--- Source data ---
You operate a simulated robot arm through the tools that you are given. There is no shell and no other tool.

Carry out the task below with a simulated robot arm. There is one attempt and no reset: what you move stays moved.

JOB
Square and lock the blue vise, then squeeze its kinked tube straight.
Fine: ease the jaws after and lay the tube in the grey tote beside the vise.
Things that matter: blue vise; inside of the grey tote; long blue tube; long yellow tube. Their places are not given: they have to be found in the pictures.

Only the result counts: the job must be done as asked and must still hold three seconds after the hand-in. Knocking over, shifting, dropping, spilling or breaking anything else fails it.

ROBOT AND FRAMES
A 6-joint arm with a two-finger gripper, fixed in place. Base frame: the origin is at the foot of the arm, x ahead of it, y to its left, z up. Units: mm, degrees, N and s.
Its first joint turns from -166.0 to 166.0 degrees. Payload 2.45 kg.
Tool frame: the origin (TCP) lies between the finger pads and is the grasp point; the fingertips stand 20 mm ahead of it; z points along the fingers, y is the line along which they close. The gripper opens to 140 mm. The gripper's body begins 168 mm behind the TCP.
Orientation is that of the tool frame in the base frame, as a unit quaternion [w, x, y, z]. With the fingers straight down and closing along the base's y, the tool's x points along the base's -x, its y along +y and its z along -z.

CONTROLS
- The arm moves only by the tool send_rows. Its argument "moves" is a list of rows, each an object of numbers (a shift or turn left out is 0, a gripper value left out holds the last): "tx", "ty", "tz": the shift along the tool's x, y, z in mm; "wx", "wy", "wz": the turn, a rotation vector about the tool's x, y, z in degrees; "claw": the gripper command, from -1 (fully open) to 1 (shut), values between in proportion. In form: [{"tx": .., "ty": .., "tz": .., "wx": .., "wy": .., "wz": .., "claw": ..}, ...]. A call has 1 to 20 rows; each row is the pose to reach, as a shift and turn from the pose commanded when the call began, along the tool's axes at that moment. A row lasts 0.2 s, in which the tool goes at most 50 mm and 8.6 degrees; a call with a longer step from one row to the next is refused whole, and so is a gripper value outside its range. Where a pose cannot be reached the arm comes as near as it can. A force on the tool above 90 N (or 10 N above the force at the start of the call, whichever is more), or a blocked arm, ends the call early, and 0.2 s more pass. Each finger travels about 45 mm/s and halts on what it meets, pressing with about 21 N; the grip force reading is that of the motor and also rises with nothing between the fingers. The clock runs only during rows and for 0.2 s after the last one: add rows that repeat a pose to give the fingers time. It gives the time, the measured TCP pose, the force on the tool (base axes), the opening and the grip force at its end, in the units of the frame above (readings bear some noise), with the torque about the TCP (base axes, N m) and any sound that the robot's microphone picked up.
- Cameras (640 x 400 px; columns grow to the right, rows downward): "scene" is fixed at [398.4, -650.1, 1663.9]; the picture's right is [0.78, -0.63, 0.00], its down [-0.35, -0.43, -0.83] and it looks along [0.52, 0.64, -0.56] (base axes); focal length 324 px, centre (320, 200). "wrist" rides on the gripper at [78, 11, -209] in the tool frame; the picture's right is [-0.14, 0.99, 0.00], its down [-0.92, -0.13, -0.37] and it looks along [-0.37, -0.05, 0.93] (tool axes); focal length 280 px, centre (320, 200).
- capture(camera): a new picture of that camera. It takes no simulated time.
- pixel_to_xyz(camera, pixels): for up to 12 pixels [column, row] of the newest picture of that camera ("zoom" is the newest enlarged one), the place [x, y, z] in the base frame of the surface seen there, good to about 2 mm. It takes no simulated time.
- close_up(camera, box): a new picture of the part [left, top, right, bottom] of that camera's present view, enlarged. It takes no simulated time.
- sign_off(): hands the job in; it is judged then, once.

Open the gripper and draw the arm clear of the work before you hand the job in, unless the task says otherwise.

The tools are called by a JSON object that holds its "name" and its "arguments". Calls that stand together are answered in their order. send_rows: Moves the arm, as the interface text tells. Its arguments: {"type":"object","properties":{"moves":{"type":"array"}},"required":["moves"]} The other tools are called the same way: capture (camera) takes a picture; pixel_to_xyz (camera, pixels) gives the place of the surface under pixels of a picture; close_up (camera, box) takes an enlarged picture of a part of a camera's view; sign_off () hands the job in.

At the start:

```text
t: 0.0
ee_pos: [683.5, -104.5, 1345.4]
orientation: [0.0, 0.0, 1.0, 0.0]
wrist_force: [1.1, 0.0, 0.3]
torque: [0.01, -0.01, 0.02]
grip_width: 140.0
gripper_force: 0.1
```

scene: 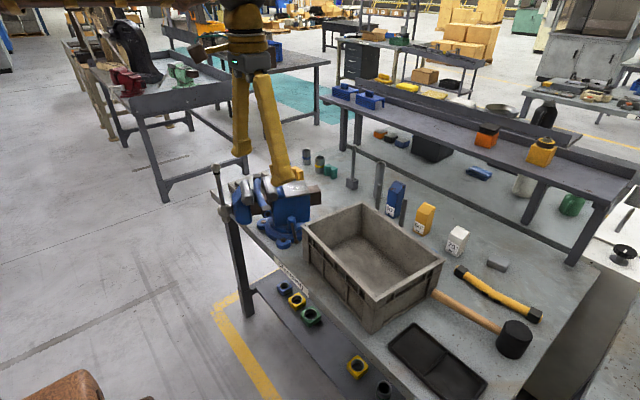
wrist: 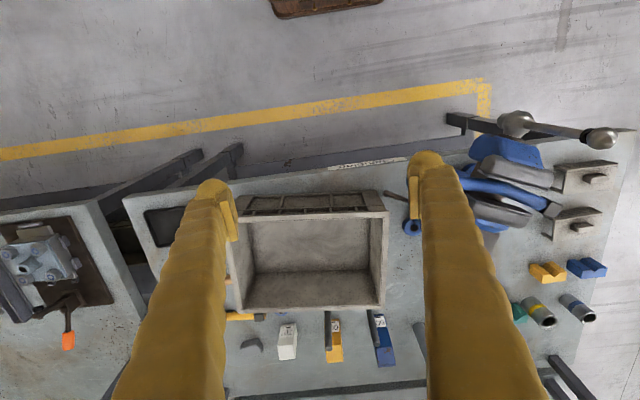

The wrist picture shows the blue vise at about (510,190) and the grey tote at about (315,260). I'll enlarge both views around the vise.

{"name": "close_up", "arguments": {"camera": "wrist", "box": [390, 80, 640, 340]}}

--- Stated goal ---
Write out the whole listing exactly, and drop the pictures.

--- Answer to the problem ---
You operate a simulated robot arm through the tools that you are given. There is no shell and no other tool.

Carry out the task below with a simulated robot arm. There is one attempt and no reset: what you move stays moved.

JOB
Square and lock the blue vise, then squeeze its kinked tube straight.
Fine: ease the jaws after and lay the tube in the grey tote beside the vise.
Things that matter: blue vise; inside of the grey tote; long blue tube; long yellow tube. Their places are not given: they have to be found in the pictures.

Only the result counts: the job must be done as asked and must still hold three seconds after the hand-in. Knocking over, shifting, dropping, spilling or breaking anything else fails it.

ROBOT AND FRAMES
A 6-joint arm with a two-finger gripper, fixed in place. Base frame: the origin is at the foot of the arm, x ahead of it, y to its left, z up. Units: mm, degrees, N and s.
Its first joint turns from -166.0 to 166.0 degrees. Payload 2.45 kg.
Tool frame: the origin (TCP) lies between the finger pads and is the grasp point; the fingertips stand 20 mm ahead of it; z points along the fingers, y is the line along which they close. The gripper opens to 140 mm. The gripper's body begins 168 mm behind the TCP.
Orientation is that of the tool frame in the base frame, as a unit quaternion [w, x, y, z]. With the fingers straight down and closing along the base's y, the tool's x points along the base's -x, its y along +y and its z along -z.

CONTROLS
- The arm moves only by the tool send_rows. Its argument "moves" is a list of rows, each an object of numbers (a shift or turn left out is 0, a gripper value left out holds the last): "tx", "ty", "tz": the shift along the tool's x, y, z in mm; "wx", "wy", "wz": the turn, a rotation vector about the tool's x, y, z in degrees; "claw": the gripper command, from -1 (fully open) to 1 (shut), values between in proportion. In form: [{"tx": .., "ty": .., "tz": .., "wx": .., "wy": .., "wz": .., "claw": ..}, ...]. A call has 1 to 20 rows; each row is the pose to reach, as a shift and turn from the pose commanded when the call began, along the tool's axes at that moment. A row lasts 0.2 s, in which the tool goes at most 50 mm and 8.6 degrees; a call with a longer step from one row to the next is refused whole, and so is a gripper value outside its range. Where a pose cannot be reached the arm comes as near as it can. A force on the tool above 90 N (or 10 N above the force at the start of the call, whichever is more), or a blocked arm, ends the call early, and 0.2 s more pass. Each finger travels about 45 mm/s and halts on what it meets, pressing with about 21 N; the grip force reading is that of the motor and also rises with nothing between the fingers. The clock runs only during rows and for 0.2 s after the last one: add rows that repeat a pose to give the fingers time. It gives the time, the measured TCP pose, the force on the tool (base axes), the opening and the grip force at its end, in the units of the frame above (readings bear some noise), with the torque about the TCP (base axes, N m) and any sound that the robot's microphone picked up.
- Cameras (640 x 400 px; columns grow to the right, rows downward): "scene" is fixed at [398.4, -650.1, 1663.9]; the picture's right is [0.78, -0.63, 0.00], its down [-0.35, -0.43, -0.83] and it looks along [0.52, 0.64, -0.56] (base axes); focal length 324 px, centre (320, 200). "wrist" rides on the gripper at [78, 11, -209] in the tool frame; the picture's right is [-0.14, 0.99, 0.00], its down [-0.92, -0.13, -0.37] and it looks along [-0.37, -0.05, 0.93] (tool axes); focal length 280 px, centre (320, 200).
- capture(camera): a new picture of that camera. It takes no simulated time.
- pixel_to_xyz(camera, pixels): for up to 12 pixels [column, row] of the newest picture of that camera ("zoom" is the newest enlarged one), the place [x, y, z] in the base frame of the surface seen there, good to about 2 mm. It takes no simulated time.
- close_up(camera, box): a new picture of the part [left, top, right, bottom] of that camera's present view, enlarged. It takes no simulated time.
- sign_off(): hands the job in; it is judged then, once.

Open the gripper and draw the arm clear of the work before you hand the job in, unless the task says otherwise.

The tools are called by a JSON object that holds its "name" and its "arguments". Calls that stand together are answered in their order. send_rows: Moves the arm, as the interface text tells. Its arguments: {"type":"object","properties":{"moves":{"type":"array"}},"required":["moves"]} The other tools are called the same way: capture (camera) takes a picture; pixel_to_xyz (camera, pixels) gives the place of the surface under pixels of a picture; close_up (camera, box) takes an enlarged picture of a part of a camera's view; sign_off () hands the job in.

At the start:

```text
t: 0.0
ee_pos: [683.5, -104.5, 1345.4]
orientation: [0.0, 0.0, 1.0, 0.0]
wrist_force: [1.1, 0.0, 0.3]
torque: [0.01, -0.01, 0.02]
grip_width: 140.0
gripper_force: 0.1
```

scene: 
wrist: 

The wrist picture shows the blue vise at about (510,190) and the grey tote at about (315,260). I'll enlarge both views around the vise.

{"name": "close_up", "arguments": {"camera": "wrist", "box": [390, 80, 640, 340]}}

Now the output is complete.